We remind ourselves that, like Mary, we might have to risk looking wrong, selfish, misguided, or useless. In dinner party terms, we may in fact need to open the kitchen walls a bit, dispense with the fantasy of effortless perfection, and talk to Jesus our guest even while the sink is filling with dishes. Maybe dessert can be served later. Maybe we need to admit that we are throwing this party, not for the beauty of our own cooking, but for the beauty of true communion.
Maybe we need to face, as I see people in this parish do so well, the need to communicate the love of God to everyone: children, the aged, even teenagers. Maybe the flame of love for God is just waiting to be ignited at all sorts of impractical moments. Maybe that’s half the joy of following Jesus: seeing love spring up where we never knew it could.
Sometimes I wish this story about Martha and Mary didn’t feel quite so much like an either/or proposition, but in truth there are choices that have to be made. There is no way to spend time in prayer without not doing something else we could be doing. There is no way to be a parish full of people without deciding that people are meant to live their whole lives in the full light of the glory of God.
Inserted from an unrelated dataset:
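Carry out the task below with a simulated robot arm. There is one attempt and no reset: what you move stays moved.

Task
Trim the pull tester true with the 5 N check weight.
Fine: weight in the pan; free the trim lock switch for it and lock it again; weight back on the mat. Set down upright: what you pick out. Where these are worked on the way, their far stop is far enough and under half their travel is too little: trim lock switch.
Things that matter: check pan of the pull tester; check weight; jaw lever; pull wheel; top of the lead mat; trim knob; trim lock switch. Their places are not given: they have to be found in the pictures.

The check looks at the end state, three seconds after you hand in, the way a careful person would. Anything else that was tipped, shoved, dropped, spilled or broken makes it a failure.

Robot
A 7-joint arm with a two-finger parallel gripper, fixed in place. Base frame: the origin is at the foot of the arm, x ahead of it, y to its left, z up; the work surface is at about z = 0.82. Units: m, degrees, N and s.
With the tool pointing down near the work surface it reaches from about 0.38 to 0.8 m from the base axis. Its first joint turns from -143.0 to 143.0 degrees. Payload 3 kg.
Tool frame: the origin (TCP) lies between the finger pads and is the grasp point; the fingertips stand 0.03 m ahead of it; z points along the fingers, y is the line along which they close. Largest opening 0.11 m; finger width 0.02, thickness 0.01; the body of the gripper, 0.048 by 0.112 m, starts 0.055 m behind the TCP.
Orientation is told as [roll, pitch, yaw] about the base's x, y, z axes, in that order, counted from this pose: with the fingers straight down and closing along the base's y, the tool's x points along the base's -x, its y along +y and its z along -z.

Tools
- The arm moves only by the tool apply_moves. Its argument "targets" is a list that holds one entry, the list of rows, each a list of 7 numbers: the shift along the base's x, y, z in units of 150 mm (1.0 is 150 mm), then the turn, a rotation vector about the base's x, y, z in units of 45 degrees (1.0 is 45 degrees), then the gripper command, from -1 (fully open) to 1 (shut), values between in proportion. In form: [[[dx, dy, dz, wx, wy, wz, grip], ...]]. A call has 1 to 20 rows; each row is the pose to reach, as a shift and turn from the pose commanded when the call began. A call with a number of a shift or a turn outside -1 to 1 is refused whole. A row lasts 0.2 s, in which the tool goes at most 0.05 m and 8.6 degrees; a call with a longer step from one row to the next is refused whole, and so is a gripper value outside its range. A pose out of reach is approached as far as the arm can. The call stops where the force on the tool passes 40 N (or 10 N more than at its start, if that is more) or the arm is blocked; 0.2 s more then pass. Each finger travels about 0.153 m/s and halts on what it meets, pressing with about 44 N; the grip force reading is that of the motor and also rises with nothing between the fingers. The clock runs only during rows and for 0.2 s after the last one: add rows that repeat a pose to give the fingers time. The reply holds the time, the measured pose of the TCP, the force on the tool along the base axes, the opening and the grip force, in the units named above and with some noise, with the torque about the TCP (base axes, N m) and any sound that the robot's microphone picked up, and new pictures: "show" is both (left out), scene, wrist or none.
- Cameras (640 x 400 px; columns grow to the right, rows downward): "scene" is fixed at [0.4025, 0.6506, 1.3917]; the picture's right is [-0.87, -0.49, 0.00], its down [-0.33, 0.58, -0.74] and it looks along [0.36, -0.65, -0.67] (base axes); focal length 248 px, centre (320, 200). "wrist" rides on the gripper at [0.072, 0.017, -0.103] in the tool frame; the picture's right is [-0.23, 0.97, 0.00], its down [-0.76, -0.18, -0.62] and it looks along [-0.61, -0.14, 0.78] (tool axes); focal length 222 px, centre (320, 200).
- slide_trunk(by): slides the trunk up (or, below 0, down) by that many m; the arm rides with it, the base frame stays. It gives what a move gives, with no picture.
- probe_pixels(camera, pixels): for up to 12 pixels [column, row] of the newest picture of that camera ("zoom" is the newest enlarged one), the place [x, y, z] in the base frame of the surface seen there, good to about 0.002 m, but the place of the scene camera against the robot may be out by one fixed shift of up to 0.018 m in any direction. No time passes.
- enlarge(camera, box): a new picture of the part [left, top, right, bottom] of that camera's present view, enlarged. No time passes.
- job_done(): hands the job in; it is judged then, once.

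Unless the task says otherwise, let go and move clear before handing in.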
And heaven knows that the world needs our action but it also desperately needs our capacity to pay attention with ardent love. Heaven knows the capacity to show God reverence is related to the capacity to have respect for, let’s say, asylum seekers. We need to know how to drop our agendas and turn to God when God calls us.
I’m not good at making those choices, putting God first, and maybe you aren’t either. Maybe we all have agendas that don’t include God. But I know that I want to hear Jesus say of me and of you what he says about Mary: she has chosen well and it shall not be taken from her.